I once saw a version of The Glass Menagerie where the director tacked on a good twenty minutes of scene chewing filler, the worst was a bit where the main character sat at the typewriter banging on the keys for what I'm pretty sure is the same amount of time it took Sisyphus to finish pushing the boulder up the hill.

Only thing he forgot to do was teach the actor how to use a typewriter. Typewriters type along a line and when they near the end little bell goes off. Then the typist hits the carriage return and starts a new line.

The whole process sounds like this:

Clickety, clickety, clickety, clickety, ding, clickety, foooowhump.
Clickety, clickety, clickety, clickety, ding, clickety, foooowhump.

It's got great rhythm it does. It's addictive too. Get into a good pace and the ideas flow like wine at my house when the clock strikes five.

But the actor was in his mid twenties and had never used a typewriter before. He had no idea that the carriage needed to be returned.

So for the entire five minutes, while the stage cigarette burned, the audience heard  nothing but clickety, clickety, clickety, clickety, clickety, clickety, clickety, clickety, clickety, clickety, clickety, clickety, clickety, clickety, clickety, clickety.

There is nothing worse than a Tennessee Williams play.

I get and respect the genius of it, but it's like spending two and a half hours in a low rent apartment listening to the neighbors fight.

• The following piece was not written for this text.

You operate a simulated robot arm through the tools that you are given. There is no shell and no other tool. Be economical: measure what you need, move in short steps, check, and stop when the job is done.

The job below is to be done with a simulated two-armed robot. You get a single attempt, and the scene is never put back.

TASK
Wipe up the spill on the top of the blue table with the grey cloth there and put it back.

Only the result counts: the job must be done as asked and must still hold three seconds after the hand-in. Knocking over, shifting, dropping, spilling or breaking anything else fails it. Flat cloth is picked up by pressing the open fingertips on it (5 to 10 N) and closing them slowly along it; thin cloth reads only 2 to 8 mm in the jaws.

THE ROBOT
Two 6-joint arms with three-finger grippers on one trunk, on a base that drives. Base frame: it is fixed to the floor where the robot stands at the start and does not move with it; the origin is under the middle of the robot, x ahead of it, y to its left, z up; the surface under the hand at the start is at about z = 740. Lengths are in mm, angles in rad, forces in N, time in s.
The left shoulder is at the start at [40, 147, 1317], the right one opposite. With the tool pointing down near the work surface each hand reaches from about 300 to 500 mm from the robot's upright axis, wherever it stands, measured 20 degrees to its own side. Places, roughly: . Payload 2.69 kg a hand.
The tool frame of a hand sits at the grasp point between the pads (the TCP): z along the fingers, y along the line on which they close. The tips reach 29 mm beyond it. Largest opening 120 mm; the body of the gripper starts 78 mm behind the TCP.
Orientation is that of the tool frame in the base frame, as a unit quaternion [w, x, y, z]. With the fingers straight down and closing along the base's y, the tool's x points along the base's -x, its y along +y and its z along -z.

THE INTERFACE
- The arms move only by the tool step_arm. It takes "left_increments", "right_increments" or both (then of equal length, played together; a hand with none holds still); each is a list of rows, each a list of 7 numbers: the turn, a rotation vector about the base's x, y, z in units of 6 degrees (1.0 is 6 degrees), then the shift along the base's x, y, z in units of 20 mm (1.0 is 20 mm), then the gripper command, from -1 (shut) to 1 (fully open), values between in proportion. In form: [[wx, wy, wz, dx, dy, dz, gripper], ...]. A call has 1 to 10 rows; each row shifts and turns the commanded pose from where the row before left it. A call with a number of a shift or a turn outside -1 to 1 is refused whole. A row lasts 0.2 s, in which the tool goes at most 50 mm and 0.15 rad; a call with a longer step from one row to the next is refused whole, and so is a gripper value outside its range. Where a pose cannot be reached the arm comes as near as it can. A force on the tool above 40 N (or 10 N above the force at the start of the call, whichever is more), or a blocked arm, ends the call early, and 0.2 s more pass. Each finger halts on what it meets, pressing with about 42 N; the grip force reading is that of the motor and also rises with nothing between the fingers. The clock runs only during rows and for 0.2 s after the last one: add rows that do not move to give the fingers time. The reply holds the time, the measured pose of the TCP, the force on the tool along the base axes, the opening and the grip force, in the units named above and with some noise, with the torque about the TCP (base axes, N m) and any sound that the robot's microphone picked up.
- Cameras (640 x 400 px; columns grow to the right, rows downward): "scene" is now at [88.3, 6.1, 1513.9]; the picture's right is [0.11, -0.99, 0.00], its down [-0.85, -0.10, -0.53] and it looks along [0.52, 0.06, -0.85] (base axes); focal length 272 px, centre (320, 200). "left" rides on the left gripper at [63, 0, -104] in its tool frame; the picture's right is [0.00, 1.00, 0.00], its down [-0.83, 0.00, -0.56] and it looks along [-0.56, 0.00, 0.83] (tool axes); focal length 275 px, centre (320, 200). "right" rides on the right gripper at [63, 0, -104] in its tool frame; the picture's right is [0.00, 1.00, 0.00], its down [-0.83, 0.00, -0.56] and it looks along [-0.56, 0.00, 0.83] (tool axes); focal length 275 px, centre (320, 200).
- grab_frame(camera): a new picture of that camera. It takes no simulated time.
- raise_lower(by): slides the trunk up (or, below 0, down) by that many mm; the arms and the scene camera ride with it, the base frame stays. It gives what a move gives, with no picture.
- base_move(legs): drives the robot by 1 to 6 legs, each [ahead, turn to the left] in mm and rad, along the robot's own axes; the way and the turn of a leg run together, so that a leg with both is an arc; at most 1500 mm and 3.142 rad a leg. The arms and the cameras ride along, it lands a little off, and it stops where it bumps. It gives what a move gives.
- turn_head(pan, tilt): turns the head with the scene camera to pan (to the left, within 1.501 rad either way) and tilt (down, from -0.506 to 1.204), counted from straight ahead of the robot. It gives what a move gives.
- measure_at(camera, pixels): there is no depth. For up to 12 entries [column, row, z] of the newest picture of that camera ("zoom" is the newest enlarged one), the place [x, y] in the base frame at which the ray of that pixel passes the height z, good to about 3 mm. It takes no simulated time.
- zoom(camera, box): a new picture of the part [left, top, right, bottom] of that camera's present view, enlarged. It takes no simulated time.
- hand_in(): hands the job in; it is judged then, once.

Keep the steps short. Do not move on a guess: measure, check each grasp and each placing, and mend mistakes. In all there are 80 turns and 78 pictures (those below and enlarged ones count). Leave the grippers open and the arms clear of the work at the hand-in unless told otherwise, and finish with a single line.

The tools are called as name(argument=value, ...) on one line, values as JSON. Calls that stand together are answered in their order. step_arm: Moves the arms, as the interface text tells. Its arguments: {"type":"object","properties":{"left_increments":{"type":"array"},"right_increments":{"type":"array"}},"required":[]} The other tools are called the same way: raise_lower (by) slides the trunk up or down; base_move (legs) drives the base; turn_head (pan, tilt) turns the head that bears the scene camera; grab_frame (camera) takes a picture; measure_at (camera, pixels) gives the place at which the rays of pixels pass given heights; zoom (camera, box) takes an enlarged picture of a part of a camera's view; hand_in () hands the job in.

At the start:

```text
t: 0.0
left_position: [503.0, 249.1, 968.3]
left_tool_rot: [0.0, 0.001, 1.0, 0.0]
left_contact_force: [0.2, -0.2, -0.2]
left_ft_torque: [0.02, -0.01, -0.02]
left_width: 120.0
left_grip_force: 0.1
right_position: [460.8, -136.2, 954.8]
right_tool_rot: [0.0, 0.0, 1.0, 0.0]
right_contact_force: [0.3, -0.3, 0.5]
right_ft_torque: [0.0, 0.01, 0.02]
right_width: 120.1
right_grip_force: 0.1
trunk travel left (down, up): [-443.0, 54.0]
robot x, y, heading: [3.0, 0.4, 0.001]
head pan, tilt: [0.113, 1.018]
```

Which, now that I think about it, might make a creepy cool art project.

Invite the audience to come out to the ghetto, usher them into a shabbily decorated studio apartment and perform "A Street Car Named Desire" next door.

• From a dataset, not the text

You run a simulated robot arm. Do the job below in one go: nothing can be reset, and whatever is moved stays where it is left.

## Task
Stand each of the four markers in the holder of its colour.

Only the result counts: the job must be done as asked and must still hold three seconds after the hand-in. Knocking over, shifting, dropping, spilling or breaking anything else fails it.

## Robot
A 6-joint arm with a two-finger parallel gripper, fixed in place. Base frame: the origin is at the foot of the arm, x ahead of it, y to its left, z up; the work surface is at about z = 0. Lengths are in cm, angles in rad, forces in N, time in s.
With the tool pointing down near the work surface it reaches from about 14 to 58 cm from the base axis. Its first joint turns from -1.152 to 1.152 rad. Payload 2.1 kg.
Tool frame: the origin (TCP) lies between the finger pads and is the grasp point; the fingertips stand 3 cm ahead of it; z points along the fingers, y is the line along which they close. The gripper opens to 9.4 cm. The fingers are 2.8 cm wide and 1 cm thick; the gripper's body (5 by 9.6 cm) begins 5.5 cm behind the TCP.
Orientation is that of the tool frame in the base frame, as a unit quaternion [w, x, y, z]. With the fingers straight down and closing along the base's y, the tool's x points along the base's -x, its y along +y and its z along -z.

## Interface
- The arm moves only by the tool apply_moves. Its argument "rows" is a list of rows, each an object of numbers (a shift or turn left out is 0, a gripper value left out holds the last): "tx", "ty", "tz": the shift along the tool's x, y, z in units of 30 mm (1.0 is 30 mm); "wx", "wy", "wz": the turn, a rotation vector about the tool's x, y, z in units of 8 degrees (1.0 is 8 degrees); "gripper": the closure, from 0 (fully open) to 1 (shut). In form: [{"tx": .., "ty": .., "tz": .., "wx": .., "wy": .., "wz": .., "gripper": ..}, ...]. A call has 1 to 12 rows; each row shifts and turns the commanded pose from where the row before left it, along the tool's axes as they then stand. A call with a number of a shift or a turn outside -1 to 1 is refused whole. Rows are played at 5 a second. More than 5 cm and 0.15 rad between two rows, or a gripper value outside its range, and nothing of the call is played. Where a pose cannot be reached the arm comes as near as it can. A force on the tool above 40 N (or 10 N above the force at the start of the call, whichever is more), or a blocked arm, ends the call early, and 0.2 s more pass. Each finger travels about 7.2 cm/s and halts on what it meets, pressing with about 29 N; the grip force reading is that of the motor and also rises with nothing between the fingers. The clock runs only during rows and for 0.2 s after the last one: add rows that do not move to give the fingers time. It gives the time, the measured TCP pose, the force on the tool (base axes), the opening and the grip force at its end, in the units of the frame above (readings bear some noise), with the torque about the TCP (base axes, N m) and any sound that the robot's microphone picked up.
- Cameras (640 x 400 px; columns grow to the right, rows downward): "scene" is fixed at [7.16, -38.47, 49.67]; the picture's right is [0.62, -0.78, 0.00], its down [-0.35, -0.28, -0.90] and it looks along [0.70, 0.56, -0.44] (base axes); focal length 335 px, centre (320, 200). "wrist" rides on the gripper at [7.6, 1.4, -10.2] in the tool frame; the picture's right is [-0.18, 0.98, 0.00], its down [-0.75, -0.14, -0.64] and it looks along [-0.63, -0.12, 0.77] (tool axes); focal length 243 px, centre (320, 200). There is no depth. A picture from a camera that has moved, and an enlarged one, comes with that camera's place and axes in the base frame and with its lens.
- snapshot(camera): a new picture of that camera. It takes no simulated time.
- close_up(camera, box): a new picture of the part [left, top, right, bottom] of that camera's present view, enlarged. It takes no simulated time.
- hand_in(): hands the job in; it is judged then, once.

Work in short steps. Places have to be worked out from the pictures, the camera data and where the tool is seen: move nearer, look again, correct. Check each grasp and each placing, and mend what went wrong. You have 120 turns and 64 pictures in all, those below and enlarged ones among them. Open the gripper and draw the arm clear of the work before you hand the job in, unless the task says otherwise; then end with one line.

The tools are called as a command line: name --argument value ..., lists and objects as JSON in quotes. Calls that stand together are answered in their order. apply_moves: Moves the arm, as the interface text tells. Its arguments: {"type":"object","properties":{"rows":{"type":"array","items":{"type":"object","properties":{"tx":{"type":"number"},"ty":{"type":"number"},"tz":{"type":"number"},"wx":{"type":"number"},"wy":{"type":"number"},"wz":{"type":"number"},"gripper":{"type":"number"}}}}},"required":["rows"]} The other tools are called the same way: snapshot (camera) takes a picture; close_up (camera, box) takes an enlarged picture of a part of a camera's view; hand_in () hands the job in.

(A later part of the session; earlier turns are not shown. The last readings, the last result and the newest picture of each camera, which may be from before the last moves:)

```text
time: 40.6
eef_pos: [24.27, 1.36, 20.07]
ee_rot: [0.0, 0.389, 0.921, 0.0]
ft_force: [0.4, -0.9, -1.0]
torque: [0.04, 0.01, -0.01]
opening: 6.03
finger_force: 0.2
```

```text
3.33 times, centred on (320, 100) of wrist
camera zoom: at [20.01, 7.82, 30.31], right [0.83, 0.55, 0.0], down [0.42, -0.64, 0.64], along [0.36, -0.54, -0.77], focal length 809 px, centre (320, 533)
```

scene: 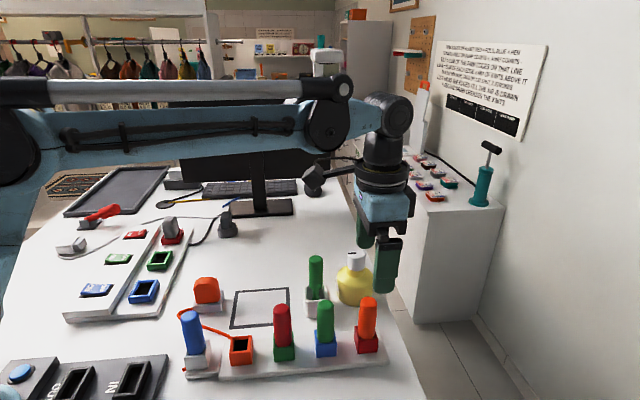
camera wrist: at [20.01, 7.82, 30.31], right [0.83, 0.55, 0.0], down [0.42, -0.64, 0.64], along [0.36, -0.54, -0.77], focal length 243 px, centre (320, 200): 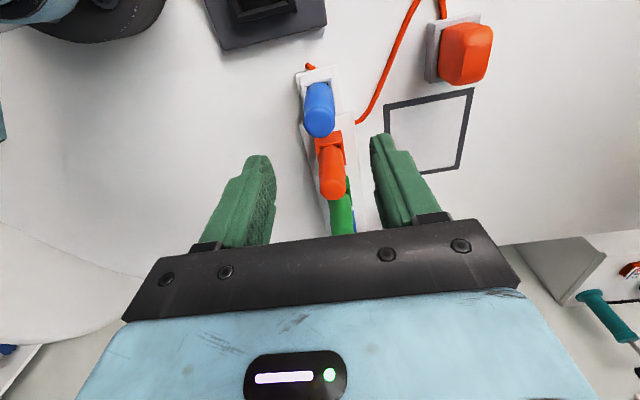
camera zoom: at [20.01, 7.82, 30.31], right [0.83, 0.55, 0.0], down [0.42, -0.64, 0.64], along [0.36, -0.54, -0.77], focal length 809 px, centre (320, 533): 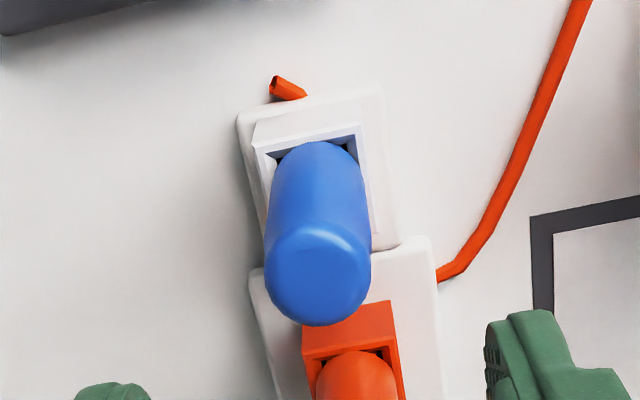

Hand them all plastic cups and urge them against the wall so that they might be able to hear the quieter dialogue.

Smoking should be permitted. Air conditioning not.

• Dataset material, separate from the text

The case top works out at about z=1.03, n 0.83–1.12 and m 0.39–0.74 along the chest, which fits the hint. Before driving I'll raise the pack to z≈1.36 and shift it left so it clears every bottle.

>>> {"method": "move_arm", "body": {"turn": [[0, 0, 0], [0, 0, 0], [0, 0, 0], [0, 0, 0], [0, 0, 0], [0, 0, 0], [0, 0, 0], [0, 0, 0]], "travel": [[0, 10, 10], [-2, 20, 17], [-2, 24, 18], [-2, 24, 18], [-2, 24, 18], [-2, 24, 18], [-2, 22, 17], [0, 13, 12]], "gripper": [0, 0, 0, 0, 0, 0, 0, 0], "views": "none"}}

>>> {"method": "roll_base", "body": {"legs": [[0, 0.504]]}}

Luke warm Kool Aid should be served during intermission.

Doors and windows should be left open so you can hear the cat calls of the prostitutes and the ring of the sirens.

If you're gonna make something real and uncomfortable, why not go all the way?

Anyway.

It's a terrible shame Phillip is dead. A lot of good people die for stupid reasons. Chasing a decent high isn't the least of them.

Solving a Rubik's Cube however, that's a terrible way to die.

Which is why I cheated.

But Al Gore invented the internet for several reasons, one of which includes me being the hero to my eight year old son.

See, if you were to lock me into a room and told me that I couldn't eat until I had solved the cube, I would most assuredly die, but not until I'd taken the thing apart and eaten the pieces.

I'm not dumb, I just go insane when you take away my food.

And I can solve the first two steps to solving the cube, which is solving a single side and the first row. I can do that all on my own.

But the center row gets a little trickier cause you can't solve it without un-solving the first part.

Except that you can. A series of twists and turns will allow you to move one piece to the correct position while returning the solved potion back to its original state.

There are a series of the these moves, like algorithms, if you need to move here, do this, if you need to move there, do that.

The first time took me about an hour.

The second time about ten minutes.

Felt pretty good even though I didn't actually SOLVE it. It's kinda like iKea furniture. I didn't actually build it, but it took some skill to put it together. And if there is sweat and blood involved then there's no testicular diminishment.

And those guys on YouTube never actually solve it, they just have memorized the if/then moves, and, as I found out from one of my geeky friends, they've added a little grease to the insides to make them spin faster.

But the end result I wanted, I got.

It's not important that I solved the stupid thing, but it is important that my son still believes I can do anything.

Which gives me lots of time to teach him a few important lessons. Things such as, how pride comes before a fall, and drugs are always a terrible idea, and when solving problem, it's okay to cheat as long as you blog about it.

And last but not least, if you're ever going to star in a college production of a Tennessee Williams play, then try to remember that a typewriter sounds like this:

Clickety, clickety, clickety, clickety, ding, clickety, foooowhump.